■ Challenge a
From the listing below, copy only the lines from the line that contains "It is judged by" to the line that contains "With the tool", counting those two lines as part of the copy. Format the lines as a JSON array of strings and drop empty lines.

■ Page text
----
Wali Nanggroe: Bantuan Harus Masuk, Alam Harus Dipulihkan
PORTALNUSA.com | KUALA SIMPANG – Wali Nanggroe Aceh, Paduka Yang Mulia Tgk. Malik Mahmud Al-Haythar, menyampaikan pernyataan tegas untuk memastikan seluruh bantuan bencana dapat masuk ke Aceh tanpa hambatan.
Ia menekankan bahwa pemulihan pascabencana harus berjalan seiring dengan restorasi ekosistem hutan serta perlindungan satwa liar secara ketat.
Pernyataan tersebut disampaikan saat penyerahan 15 ton bantuan kemanusiaan kepada masyarakat terdampak banjir dan longsor di Kabupaten Aceh Tamiang, Minggu, 21 Desember 2025.
Bantuan diterima oleh Bupati dan Ketua DPRK Aceh Tamiang disaksikan Wakil Gubernur Aceh, di halaman Kantor Bupati Aceh Tamiang.
Kepala Bagian Kerja Sama dan Humas Wali Nanggroe, Zulfikar Idris, yang turut langsung ke lapangan, menyampaikan bahwa logistik bantuan merupakan hasil penggalangan dari Sekretariat Wali Nanggroe, Majelis Syura Wali Nanggroe, komunitas Hakka Aceh, serta pimpinan Rumah Sakit Putri Bidadari, dengan total mencapai 15 ton.
----
■ Provided data
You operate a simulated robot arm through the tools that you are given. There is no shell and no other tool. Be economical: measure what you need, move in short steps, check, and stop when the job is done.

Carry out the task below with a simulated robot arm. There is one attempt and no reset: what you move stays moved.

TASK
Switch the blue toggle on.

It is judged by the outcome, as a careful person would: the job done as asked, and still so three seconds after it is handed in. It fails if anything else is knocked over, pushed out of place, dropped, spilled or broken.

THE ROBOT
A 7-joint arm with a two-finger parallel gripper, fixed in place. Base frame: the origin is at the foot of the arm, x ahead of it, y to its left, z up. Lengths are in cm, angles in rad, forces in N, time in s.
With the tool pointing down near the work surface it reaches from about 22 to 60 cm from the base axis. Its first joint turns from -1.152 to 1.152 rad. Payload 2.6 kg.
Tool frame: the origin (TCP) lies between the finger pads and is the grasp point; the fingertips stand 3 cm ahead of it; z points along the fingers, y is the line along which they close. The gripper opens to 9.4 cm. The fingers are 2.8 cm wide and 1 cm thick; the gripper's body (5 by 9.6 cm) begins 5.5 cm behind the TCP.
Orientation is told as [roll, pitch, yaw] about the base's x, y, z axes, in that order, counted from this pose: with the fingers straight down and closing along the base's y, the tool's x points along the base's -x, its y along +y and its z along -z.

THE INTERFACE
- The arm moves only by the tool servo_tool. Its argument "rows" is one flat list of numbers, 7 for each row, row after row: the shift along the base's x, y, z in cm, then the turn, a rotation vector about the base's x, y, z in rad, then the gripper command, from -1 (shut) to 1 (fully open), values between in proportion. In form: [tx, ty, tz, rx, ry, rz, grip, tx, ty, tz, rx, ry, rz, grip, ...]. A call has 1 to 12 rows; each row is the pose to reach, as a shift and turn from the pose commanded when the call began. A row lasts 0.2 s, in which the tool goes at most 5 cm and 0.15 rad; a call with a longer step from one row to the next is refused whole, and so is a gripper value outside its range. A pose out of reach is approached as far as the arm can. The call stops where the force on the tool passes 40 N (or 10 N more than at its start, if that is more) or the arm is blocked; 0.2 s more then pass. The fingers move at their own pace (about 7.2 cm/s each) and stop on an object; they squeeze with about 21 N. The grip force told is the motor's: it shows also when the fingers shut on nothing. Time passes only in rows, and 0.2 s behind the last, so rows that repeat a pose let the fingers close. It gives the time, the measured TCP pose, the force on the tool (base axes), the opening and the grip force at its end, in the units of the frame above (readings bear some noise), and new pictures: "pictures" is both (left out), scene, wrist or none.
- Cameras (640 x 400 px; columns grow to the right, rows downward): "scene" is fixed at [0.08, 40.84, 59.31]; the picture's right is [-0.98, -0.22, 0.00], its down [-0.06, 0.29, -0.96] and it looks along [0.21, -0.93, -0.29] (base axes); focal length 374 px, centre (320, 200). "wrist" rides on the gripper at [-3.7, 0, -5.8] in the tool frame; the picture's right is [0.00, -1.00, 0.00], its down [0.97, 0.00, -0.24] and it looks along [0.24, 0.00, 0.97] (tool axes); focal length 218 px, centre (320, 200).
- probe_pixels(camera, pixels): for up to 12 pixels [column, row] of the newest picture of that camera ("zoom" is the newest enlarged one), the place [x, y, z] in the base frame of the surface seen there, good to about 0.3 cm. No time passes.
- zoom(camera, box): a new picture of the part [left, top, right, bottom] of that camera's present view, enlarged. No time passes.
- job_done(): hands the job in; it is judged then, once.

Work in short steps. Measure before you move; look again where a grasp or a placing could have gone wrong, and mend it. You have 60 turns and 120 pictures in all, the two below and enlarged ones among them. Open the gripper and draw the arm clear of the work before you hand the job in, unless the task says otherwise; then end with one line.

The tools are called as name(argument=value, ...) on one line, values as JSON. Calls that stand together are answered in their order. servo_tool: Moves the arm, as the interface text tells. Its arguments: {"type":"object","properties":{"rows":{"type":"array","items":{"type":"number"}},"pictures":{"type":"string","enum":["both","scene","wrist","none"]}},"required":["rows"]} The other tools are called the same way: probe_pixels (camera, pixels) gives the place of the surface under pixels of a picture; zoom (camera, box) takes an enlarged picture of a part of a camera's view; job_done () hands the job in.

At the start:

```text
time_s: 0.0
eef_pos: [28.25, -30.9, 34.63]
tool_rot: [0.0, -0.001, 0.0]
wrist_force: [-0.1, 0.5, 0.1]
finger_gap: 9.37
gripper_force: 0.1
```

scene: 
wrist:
----
■ Challenge b
Write the next part of the page text, the one that starts with "Wali Nanggroe: Bantuan".

■ Exercise result a
[
  "It is judged by the outcome, as a careful person would: the job done as asked, and still so three seconds after it is handed in. It fails if anything else is knocked over, pushed out of place, dropped, spilled or broken.",
  "THE ROBOT",
  "A 7-joint arm with a two-finger parallel gripper, fixed in place. Base frame: the origin is at the foot of the arm, x ahead of it, y to its left, z up. Lengths are in cm, angles in rad, forces in N, time in s.",
  "With the tool pointing down near the work surface it reaches from about 22 to 60 cm from the base axis. Its first joint turns from -1.152 to 1.152 rad. Payload 2.6 kg."
]

■ Exercise result b
Kegiatan tersebut turut dihadiri Staf Khusus Wali Nanggroe, Dr. Muhammad Raviq, serta Khatibul Wali, Abdullah Hasbullah.
“Dengan bencana ini, kita orang Aceh harus bersabar dan kuat. Kita harus membangun negeri kita sendiri. Saya tidak akan tinggal diam. Banyak negara ingin membantu, tetapi belum sepenuhnya bisa masuk. Saya akan terus mencari jalan agar semua bantuan itu dapat masuk,” tegas Wali Nanggroe.
Wali Nanggroe menyebut bencana hidrometeorologi yang melanda Aceh sebagai “tsunami kedua bagi Aceh”, sebuah peringatan ekologis yang lahir dari kerusakan hutan dan lemahnya tata kelola lingkungan.
“Tsunami pertama air laut naik dan tidak membawa material. Tsunami kedua, air turun dari daratan dan membawa kayu-kayu. Ini pelajaran besar bagi kita semua. Hutan jangan ditebang, dan jangan terlalu banyak menanam sawit,” ujarnya.
Ia menegaskan bahwa hutan Aceh bukan semata isu lokal, melainkan penyangga kehidupan, iklim, dan keanekaragaman hayati yang kepentingannya bersifat lintas generasi.
Dalam perspektif pemulihan pascabencana, Wali Nanggroe menekankan bahwa pembangunan Aceh tidak boleh berhenti pada aspek fisik semata.
Pembangunan harus mencakup langkah-langkah ekologis strategis, antara lain rehabilitasi hutan di wilayah hulu dan daerah aliran sungai (DAS), perlindungan hukum yang kuat terhadap hutan alam yang tersisa, pemulihan koridor satwa liar untuk mencegah fragmentasi habitat, perlindungan spesies endemik dan terancam punah, serta penegakan hukum lingkungan yang konsisten dan transparan.
“Aceh bisa maju tanpa menghancurkan hutannya. Investasi industri hijau dan pembangunan berkelanjutan adalah masa depan Aceh,” tegas Wali Nanggroe.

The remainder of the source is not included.